Die entscheidende Veränderung, die Ambrosius Holbein vornahm, ist die Spiegelung der Vorlage aus der Erstausgabe. Dadurch bekam die Insel eine Form, die es ihm ermöglichte, ein Bild im Bild zu schaffen. Wiederentdeckt wurde das verborgene Bild erst 487 Jahre nach seiner Entstehung durch M. Bishop, der 2005 im British Dental Journal Nr. 199 den Aufsatz „Ambrosius Holbein’s memento mori map for Sir Thomas More’s Utopia“ veröffentlichte. Darin berichtet er von seiner Entdeckung, dass in Ambrosius Holbeins Karte ein menschlicher Schädel steckt. Zahnärzte, schreibt er, seien nun einmal prädestiniert, Zähne in den unwahrscheinlichsten Zusammenhängen zu erkennen.

Das Memento mori des Totenschädels ist nicht nur als „Gedenke des Todes“ zu lesen, sondern auch als „Gedenke des Morus“. Der pun mit dem eigenen Namen soll vom Autor selbst stammen. Einem Schuldner, der sich mit der lateinischen Phrase „Memento morieris“ (Gedenke, wie werden sterben) darauf herausreden wollte, dass man nach dem Tod kein Geld mehr benötige, antwortete Thomas Morus, er meine wohl „Memento mori aeris“ (Gedenke des Morus‘ Geld).

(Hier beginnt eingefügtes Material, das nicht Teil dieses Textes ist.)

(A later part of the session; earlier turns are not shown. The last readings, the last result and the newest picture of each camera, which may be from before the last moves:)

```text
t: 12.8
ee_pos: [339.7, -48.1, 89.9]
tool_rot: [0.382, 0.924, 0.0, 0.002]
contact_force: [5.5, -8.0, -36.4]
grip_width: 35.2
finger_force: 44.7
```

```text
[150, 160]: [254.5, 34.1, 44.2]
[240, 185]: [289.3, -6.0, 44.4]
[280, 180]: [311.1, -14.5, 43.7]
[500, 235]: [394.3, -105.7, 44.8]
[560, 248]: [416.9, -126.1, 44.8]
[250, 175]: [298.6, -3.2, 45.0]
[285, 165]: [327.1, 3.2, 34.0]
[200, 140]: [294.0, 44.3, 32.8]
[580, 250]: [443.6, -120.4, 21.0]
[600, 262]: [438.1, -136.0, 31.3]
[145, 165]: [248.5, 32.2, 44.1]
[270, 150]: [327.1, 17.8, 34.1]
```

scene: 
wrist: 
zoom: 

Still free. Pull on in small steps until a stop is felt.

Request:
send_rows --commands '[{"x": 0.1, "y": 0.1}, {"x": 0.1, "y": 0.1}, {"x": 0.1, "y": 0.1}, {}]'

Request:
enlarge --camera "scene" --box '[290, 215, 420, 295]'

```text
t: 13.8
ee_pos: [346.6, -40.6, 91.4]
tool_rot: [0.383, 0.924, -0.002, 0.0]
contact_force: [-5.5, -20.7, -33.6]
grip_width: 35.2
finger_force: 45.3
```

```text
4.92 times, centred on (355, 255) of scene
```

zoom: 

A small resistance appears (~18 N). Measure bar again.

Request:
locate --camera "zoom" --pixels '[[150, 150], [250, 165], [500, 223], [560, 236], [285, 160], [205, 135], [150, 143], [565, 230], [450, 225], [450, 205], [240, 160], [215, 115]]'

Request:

Solche Wortspiele waren unter Humanisten beliebt. So hat Erasmus von Rotterdam sein „Lob der Torheit“ nicht nur während eines Aufenthaltes bei Thomas Morus in England verfasst und seinem Gastgeber das Werk gewidmet, sondern spielt auch im lateinischen Titel „Moriae encomium“ damit, dass in „Moria“ (Torheit) auch der latinisierte Name des englischen Freundes anklingt.

Versteckte Memento-mori-Botschaften als Augentäuschungen waren im 16. Jahrhundert gebräuchlich, so auch auf einem Gemälde des berühmten Bruders von Ambrosius Holbein, Hans Holbein d.J., der 1527 auch Thomas Morus porträtierte. Im Vordergrund seines Doppelporträts „Die Gesandten“ von 1533, das die französischen Diplomaten Jean de Dinteville und Georges de Selve am Hof Heinrichs VIII. in London darstellt, ist ein schlieriges Gebilde zu sehen, das sich erst in extremer Nahsicht von rechts als Totenschädel identifizieren lässt.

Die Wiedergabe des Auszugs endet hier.